Output the material below in full, exactly as it is.
## START INFORMATION PROVIDED
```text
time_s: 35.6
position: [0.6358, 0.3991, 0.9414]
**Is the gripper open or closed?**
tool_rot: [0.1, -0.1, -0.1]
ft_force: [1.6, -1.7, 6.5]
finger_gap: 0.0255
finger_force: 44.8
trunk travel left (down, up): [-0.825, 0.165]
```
## END INFORMATION PROVIDED
**OUTPUT OF THE EXERCISE:**
```text
time_s: 35.6
position: [0.6358, 0.3991, 0.9414]
**Is the gripper open or closed?**
tool_rot: [0.1, -0.1, -0.1]
ft_force: [1.6, -1.7, 6.5]
finger_gap: 0.0255
finger_force: 44.8
trunk travel left (down, up): [-0.825, 0.165]
```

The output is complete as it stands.